China has been transparent in sharing research results on the origins-tracing of SARS-CoV-2 with the international community, a Chinese health official said at a press conference on Saturday.
"Since the outbreak of COVID-19, we have been actively communicating and cooperating with the World Health Organization (WHO) and invited the WHO to send international experts twice to conduct joint studies on SARS-CoV-2 origins-tracing in China," said Shen Hongbing, deputy chief of the national administration of disease prevention and control and director of the Chinese Center for Disease Control and Prevention (China CDC), while explaining China's efforts in this regard.
Shen said the first phase of the joint studies was successfully conducted in Wuhan, with a research report on China's part fully recognized by domestic and foreign experts and the WHO.
"Throughout the first phase of the joint studies, China provided the international experts with all materials related to the origins of the virus, and we did not hide any cases, samples or testing and analysis results," he said.
Speaking of the recent denial of the research results by certain WHO officials and experts, Shen said this goes against the scientific spirit and is an insult to those scientists who participated in the origins tracing.
Such a move politicizes the issue and is unacceptable to the scientific communities in China and the world as a whole, he said.
Shen added that China continued to share its research results with the international scientific community after the end of the first phase of the joint studies, with research findings published in academic journals both at home and abroad.

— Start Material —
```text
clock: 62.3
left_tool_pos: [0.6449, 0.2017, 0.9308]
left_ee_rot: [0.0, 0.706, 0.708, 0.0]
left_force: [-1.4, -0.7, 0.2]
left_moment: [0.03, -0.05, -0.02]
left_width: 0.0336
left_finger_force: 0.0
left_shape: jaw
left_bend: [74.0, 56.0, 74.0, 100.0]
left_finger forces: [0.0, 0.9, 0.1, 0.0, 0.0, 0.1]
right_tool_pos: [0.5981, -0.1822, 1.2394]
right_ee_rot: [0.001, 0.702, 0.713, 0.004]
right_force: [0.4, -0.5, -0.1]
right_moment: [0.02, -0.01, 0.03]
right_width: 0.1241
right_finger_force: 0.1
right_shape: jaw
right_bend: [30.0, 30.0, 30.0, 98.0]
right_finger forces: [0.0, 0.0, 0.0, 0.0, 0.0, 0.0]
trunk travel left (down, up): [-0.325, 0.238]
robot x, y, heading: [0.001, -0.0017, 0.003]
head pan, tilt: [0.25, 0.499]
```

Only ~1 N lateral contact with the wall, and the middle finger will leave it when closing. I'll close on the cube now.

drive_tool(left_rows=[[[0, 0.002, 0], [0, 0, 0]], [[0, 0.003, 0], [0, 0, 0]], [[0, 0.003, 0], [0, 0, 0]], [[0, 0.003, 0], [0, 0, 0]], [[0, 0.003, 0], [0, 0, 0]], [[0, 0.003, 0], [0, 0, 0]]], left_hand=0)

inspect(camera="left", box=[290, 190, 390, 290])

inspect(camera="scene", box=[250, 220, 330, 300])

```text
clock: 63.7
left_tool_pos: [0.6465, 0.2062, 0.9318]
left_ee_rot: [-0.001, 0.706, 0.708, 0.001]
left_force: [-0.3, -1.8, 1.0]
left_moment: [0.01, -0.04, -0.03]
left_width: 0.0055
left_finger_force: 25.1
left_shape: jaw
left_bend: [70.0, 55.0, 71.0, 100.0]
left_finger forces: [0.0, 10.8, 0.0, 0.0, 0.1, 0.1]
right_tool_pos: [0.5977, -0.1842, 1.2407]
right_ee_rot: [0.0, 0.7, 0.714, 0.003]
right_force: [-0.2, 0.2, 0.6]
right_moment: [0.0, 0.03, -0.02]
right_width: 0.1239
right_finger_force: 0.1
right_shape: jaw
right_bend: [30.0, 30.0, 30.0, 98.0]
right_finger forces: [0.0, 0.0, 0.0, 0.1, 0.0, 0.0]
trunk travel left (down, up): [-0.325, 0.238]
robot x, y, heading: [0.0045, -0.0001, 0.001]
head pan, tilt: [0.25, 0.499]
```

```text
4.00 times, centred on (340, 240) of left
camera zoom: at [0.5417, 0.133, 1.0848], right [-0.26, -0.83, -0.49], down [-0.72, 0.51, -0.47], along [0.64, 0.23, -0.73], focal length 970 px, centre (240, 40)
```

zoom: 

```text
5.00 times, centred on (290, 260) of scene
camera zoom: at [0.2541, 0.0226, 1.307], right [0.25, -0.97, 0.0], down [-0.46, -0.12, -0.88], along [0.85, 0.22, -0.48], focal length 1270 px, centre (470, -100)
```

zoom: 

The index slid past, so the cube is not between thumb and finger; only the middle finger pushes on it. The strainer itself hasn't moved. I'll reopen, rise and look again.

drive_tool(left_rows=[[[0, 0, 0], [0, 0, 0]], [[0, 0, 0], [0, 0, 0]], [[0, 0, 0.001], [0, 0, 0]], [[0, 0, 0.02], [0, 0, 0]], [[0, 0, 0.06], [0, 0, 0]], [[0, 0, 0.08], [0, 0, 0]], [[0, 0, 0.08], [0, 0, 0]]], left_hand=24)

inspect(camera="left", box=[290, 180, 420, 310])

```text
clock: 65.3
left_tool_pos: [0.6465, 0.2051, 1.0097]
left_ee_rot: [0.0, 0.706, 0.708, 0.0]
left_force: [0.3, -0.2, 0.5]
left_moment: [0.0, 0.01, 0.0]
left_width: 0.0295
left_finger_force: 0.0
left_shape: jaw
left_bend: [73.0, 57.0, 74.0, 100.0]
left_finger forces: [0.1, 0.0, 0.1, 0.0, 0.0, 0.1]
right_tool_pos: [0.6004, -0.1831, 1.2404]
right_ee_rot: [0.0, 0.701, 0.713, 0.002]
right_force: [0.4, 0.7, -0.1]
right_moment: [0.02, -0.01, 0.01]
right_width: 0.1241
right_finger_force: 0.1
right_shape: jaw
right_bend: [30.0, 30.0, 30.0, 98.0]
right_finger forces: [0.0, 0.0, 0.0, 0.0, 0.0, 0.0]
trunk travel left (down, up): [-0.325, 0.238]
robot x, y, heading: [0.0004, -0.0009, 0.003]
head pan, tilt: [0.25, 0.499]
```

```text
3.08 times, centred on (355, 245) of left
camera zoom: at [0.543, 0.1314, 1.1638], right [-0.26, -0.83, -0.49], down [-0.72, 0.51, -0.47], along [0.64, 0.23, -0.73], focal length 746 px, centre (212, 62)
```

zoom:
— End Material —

Zhou Lei, a research fellow at the China CDC who participated in the joint studies in Wuhan, said the Chinese experts shared all data and materials with their foreign counterparts, including information on COVID-19 cases from the early stages.
"We shared the information and conducted in-depth joint analysis and research, and the results were acknowledged by all experts," Zhou said.
Zhou noted that COVID-19 origins-tracing cannot be accomplished through the efforts of a single country, and requires concerted efforts from the global science community.
Zhou expressed the hope that the WHO can organize global origins-tracing work and remain science-based, rigorous and just in this regard, so that the origins-tracing can arrive at a convincing result.